La Rete dei Complessi Monumentali di Ateneo comprende:
Sede del Rettorato e della Facoltà di Lingue e letterature straniere, è un antico convento domenicano edificato nel XIII secolo, periodo del suo massimo splendore.
La vicenda edilizia comincia con l’acquisto da parte di Raniero Capocci, giovane curiale viterbese di nobile famiglia, della piccola cappella di S. Croce, che Raniero pone con prima pietra dell’edificazione di un vero e proprio complesso conventuale, che verrà poi donato ai domenicani. È il XIII secolo. Sono gli anni di papa Innocenzo III, dell’imperatore Federico II. Sono gli anni di massimo splendore della città di Viterbo, in piena espansione edilizia e culturale, punto nodale dei traffici commerciali e dei percorsi dei pellegrini verso i luoghi santi.
Della maestosa struttura, rimaneggiata nel corso del secolo, ma di cui è evidente ancora oggi l’articolato sviluppo, resta in forma originaria solo il chiostro medievale. Il secondo chiostro annesso al complesso monumentale, in origine anch’esso in forme gotiche, nel suo aspetto attuale risale alla seconda metà del XVII secolo.
La chiesa nel suo primo aspetto era di forme modeste e con campanile a vela. Il portico fu costruito nel XV secolo, e vari furono negli anni gli interventi, soprattutto nella decorazione interna dell’edificio. Nella prima metà del XVIII secolo la ricostruzione in forme barocche ad opera dell’architetto Nicola Salvi.

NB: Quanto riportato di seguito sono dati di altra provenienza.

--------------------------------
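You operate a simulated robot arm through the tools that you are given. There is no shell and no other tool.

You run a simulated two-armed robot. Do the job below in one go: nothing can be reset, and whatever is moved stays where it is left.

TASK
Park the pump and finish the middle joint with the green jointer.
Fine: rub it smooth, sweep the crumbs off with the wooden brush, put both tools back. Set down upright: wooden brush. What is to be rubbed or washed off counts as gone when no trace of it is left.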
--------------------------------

Presso la Sala Mostre del Rettorato sono custoditi due sarcofagi etruschi, in deposito temporaneo dalla Soprintendenza per i Beni Archeologici dell’Etruria Meridionale. Il primo è un coperchio di sarcofago in tufo, raffigurante una figura femminile distesa, ma con il busto eretto, che con il braccio destro piegato sorregge una patera. L’altro è un coperchio di sarcofago in nenfro, con figura maschile distesa, il busto eretto e il braccio sinistro che poggia sul cuscino; anche qui il braccio destro sostiene la patera. Un’iscrizione etrusca è incisa sul margine anteriore del coperchio.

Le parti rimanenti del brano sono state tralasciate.